___ EXERCISE MATERIALS ___

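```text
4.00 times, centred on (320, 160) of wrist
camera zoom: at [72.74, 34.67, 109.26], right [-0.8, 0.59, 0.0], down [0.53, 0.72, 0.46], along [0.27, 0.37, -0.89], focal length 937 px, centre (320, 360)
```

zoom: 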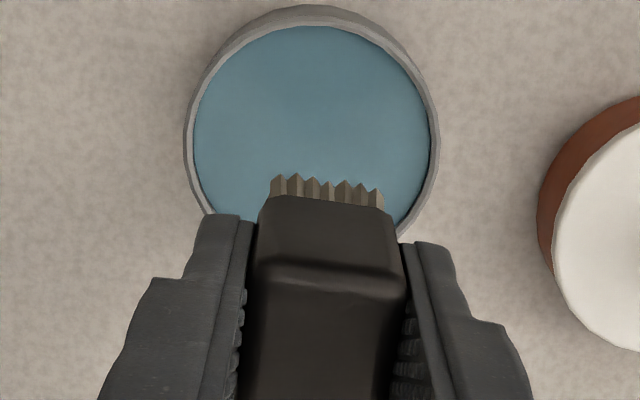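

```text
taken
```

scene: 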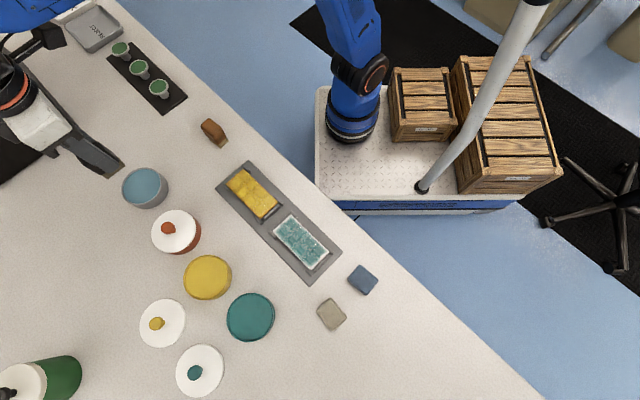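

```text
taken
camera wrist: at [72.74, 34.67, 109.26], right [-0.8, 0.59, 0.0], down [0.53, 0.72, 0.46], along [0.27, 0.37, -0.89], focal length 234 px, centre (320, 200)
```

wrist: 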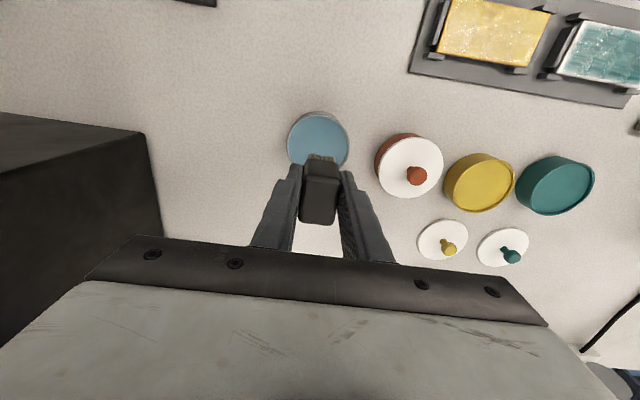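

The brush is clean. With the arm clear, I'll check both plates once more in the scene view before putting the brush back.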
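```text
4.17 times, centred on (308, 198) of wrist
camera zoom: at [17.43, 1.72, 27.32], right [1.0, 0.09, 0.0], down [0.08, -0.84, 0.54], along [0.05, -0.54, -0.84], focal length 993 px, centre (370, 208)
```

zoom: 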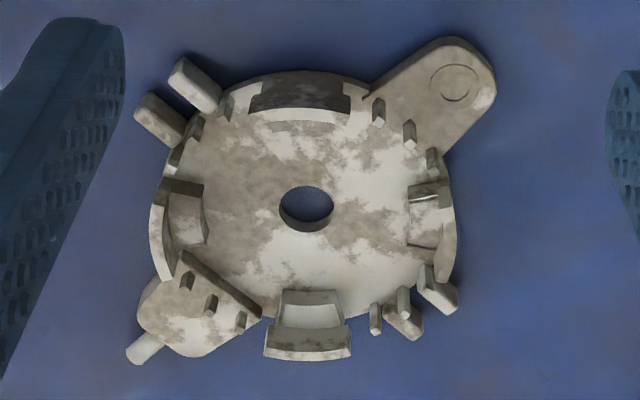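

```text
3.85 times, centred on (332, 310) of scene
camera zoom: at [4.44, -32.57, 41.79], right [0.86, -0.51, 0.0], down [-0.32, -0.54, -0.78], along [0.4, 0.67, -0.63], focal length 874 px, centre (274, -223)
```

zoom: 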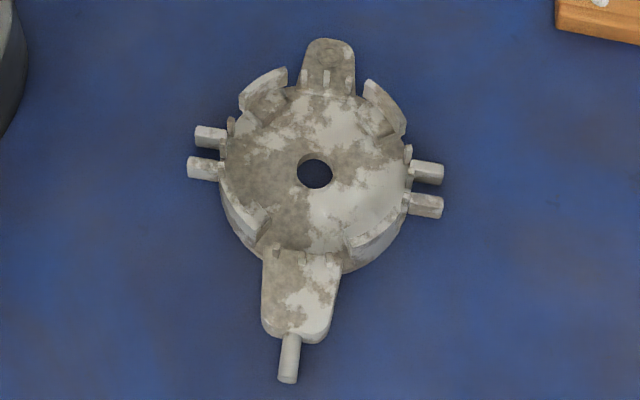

___

* [SHORT EXERCISE]: Give only the number of lines in the entries that contain "centred".

* [EXERCISE SOLUTION]: 3